Die Schule ist bunter: Das macht der Kunst‑AG und Lehrerin Mechthild Gransow Spaß.

Mit 18 Schülern ‑ die anderen wurden auf das nächste Projekt vertröstet ‑ ging Mechthild Gransow für ein Schulhalbjahr ans Werk.

 

 

„Wir haben die großen Press‑Spanplatten mehrfach grundiert, Skizzen angefertigt und Gips‑Abdrücke von uns genommen“, erzählen die Sechst‑ und Siebtklässler. Auch Anne‑Merles Gesicht, Isa‑Maries Bein und Christines Hand sind so in die Schul‑Kunstszene eingegangen. „Es hat riesigen Spaß gemacht“, berichten die Mädchen.

Auch Kunst‑Theorie wurde vermittelt. Ausgangspunkt der Schulhaus-Verschönerung der war ein Bild des Bauhaus-Malers Oskar Schlemmer. Es zeigt eine Treppenhaus-Situation im Bauhaus.

 

 

Natürlich ohne herausragende Körperteile. Die waren jedoch im 17. Jahrhundert nicht unüblich: Die Kinder erfuhren, dass in barocken Bildwerken durchaus mal ein plastisch modellierter Fuß oder eine Hand herausschaut.

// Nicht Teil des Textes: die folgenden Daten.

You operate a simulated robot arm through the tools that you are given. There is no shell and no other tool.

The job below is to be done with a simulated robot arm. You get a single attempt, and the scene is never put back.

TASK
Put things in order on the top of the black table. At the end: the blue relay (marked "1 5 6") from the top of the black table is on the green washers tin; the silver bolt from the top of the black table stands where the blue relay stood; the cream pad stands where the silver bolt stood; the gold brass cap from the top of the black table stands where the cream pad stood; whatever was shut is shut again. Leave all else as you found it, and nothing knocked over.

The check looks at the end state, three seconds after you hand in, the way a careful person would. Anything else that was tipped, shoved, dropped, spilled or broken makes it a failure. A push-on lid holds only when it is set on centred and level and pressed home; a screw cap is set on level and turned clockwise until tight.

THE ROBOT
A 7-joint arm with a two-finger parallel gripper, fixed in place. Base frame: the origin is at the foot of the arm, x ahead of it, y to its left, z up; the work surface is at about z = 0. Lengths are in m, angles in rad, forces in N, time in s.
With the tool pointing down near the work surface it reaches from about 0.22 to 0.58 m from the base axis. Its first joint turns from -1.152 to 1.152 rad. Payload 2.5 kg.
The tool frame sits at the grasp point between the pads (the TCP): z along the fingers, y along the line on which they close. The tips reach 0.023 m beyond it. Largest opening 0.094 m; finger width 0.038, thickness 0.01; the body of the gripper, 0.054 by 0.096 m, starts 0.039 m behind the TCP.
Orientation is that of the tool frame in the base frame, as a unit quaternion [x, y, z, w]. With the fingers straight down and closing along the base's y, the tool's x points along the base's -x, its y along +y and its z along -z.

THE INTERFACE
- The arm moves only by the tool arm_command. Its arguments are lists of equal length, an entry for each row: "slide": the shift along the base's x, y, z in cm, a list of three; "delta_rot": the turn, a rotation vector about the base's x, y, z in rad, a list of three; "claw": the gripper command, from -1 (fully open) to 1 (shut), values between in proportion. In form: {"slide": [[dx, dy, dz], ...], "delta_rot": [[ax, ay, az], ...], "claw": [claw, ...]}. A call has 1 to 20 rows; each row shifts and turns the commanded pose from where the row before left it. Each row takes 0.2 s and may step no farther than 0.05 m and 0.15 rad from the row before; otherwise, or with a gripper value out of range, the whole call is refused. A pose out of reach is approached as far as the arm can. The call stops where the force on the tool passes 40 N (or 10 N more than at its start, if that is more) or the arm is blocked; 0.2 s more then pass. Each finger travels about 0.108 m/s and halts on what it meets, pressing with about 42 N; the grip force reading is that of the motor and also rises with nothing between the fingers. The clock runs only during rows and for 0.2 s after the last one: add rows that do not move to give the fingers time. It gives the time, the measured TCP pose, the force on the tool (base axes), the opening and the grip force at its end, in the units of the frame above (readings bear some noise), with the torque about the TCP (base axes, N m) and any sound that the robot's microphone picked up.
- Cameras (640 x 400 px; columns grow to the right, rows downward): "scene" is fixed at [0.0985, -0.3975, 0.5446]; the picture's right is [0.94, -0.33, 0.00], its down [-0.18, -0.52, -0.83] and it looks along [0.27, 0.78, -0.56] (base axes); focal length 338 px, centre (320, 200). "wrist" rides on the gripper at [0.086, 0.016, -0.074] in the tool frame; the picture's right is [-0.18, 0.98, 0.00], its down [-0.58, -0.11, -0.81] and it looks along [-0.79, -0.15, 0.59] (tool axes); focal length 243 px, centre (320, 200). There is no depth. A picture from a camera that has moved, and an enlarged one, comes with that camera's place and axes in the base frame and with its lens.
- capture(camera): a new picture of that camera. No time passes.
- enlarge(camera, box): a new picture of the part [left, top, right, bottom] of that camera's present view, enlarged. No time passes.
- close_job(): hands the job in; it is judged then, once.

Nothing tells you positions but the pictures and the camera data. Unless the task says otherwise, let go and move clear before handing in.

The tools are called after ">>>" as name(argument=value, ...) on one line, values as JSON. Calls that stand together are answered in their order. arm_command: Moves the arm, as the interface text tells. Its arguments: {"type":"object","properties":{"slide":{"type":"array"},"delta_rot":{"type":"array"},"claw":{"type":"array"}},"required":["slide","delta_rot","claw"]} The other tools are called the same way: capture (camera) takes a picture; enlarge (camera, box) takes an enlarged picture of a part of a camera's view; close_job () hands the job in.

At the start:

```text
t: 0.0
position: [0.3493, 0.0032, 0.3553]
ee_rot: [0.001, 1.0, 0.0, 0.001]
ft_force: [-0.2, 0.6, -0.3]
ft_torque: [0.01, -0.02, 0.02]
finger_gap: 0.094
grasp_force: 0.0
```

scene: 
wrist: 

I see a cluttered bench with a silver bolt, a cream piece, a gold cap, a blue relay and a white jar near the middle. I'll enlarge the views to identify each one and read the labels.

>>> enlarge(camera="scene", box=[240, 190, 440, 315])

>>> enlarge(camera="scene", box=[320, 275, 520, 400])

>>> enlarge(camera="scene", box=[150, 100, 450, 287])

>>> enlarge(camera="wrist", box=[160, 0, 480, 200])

 Mechthild Gransow: „Wenn ihr in Süddeutschland seid, könnt ihr solche Gestaltungsmittel auch an Kirchendecken sehen“.

 

 

An den Nachmittagen, an denen die Bilder Form annahmen, waren auch Peggy Hansen und Catarina Jessel vom Wahlpflichtkurs Kunst der zehnten Klassen dabei. Dieser Kurs macht derzeit mit einer Ausstellung in der „Nordsee-Akademie“ in Leck von sich reden. Nun konnten die Großen den Kleineren hilfreich zur Seite stehen. Einfach war es nicht, die 2,50 mal 1,30 Meter großen Platten zu bewältigen. Auch der immer hilfsbereite Schul-Hausmeister Ralf Jensen brauchte noch Hilfe, um die Werke schließlich an die Beton-Wände zu bringen.

 

 

Für die beiden Mädchen aus dem Wahlpflichtkurs Kunst Zehnten und ihre Mitschüler ist vorerst noch keine kreative Pause angesagt. Sie sind mittendrin, mit ihrer Kunst-Lehrerin die Ausgestaltung der Stadthalle für den Abschlussball vorzubereiten. „Nordfriesische Nächte sind länger“ ist das Thema und regt die Phantasie der Jugendlichen mächtig an. Farblich verfremdetes Meeresgetier und Krabbenkutter werden eine Rolle spielen. Und einiges davon wird später mit Sicherheit auf Dauer das Haus schmücken - genauso wie die Treppenhaus-Bilder der „Schulhaus-Verschönerungs-Arbeitsgemeinschaft“. Ganz im Sinne der Erbauer des Schulzentrums, die dafür Raum ließen.